Die Schlüsselbranche der deutschen Wirtschaft leidet vor allem unter den gestiegenen Energiekosten. Chemie-Aktien wie BASF, Lanxess, Evonik oder Wacker Chemie entwickelten sich deutlich schlechter als der DAX – im Chart beispielhaft abzulesen an BASF (schwarz) und Lanxess (grün).

BASF (WKN: BASF11)

Auf absehbare Zeit wenig Hoffnung

Daran wird sich auf absehbare Zeit wohl auch wenig ändern. Der Internationale Währungsfonds IWF sieht mittelfristig verschlechterte Wachstumsaussichten für die globale Wirtschaft. Dabei gebe es große Unterschiede. Besser sehe es etwa in den USA oder Indien aus, schlechter in China.

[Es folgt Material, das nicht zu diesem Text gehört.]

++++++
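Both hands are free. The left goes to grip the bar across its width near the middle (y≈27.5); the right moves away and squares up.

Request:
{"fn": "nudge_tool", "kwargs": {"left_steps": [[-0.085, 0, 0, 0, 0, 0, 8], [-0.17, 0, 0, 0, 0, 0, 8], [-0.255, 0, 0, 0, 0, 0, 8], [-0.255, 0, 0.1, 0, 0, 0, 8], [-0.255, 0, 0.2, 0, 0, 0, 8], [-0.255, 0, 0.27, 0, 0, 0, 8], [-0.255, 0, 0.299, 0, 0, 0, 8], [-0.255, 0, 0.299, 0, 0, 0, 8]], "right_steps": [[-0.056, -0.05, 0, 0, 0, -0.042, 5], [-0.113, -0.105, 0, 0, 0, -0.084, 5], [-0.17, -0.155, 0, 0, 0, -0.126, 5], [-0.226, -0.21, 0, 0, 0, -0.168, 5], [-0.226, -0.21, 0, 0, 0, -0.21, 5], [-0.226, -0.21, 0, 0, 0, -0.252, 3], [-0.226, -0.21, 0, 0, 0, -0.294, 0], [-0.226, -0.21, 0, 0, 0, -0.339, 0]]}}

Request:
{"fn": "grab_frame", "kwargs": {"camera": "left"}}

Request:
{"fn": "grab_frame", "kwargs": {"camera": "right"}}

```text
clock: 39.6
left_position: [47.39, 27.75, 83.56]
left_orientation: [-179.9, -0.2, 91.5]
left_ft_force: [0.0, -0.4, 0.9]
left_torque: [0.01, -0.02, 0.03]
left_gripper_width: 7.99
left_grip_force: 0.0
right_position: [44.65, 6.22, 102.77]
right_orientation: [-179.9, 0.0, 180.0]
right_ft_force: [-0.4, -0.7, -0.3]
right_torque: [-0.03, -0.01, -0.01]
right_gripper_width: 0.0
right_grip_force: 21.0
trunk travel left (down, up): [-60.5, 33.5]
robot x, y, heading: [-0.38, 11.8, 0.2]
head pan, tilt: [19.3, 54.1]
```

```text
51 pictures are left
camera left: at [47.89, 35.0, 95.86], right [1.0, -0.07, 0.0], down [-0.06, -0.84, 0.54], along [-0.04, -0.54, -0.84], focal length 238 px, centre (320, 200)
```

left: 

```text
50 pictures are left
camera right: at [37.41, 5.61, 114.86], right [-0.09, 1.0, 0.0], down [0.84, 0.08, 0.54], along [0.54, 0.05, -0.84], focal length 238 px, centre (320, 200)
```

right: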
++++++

Trotz starker Nachfrage nach Dienstleistungen und Fortschritten beim Kampf gegen die hohen Verbraucherpreise bleibe das globale Wachstumstempo laut IWF recht schwach. Es liege deutlich unter 3,8 Prozent – das war der jährliche Schnitt von 2000 bis kurz vor der Pandemie. Der IWF will am Dienstag im Zuge der Jahrestagung in Marrakesch in Marokko seinen neuen Konjunkturausblick vorstellen.

Für die Aktien der Chemie-Konzerne BASF, Lanxess, Evonik Industries und Wacker Chemie bleibt das Marktumfeld rau. Daran dürfte auch die vom BASF-Konzern vorgesehene Trennung von Konzernteilen wenig ändern. Vier größere und kleinere Verkaufsprojekte im potenziellen Volumen von bis zu zehn Milliarden Euro stehen bei BASF derzeit auf der Agenda.

Die Kurse der Chemie-Papiere in DAX und MDax dürften auf absehbare Zeit auf dem erreichten Niveau dümpeln. Noch engagierte Anleger legen sich individuelle Stopp-Kurse leicht unterhalb der bisherigen Tiefstände.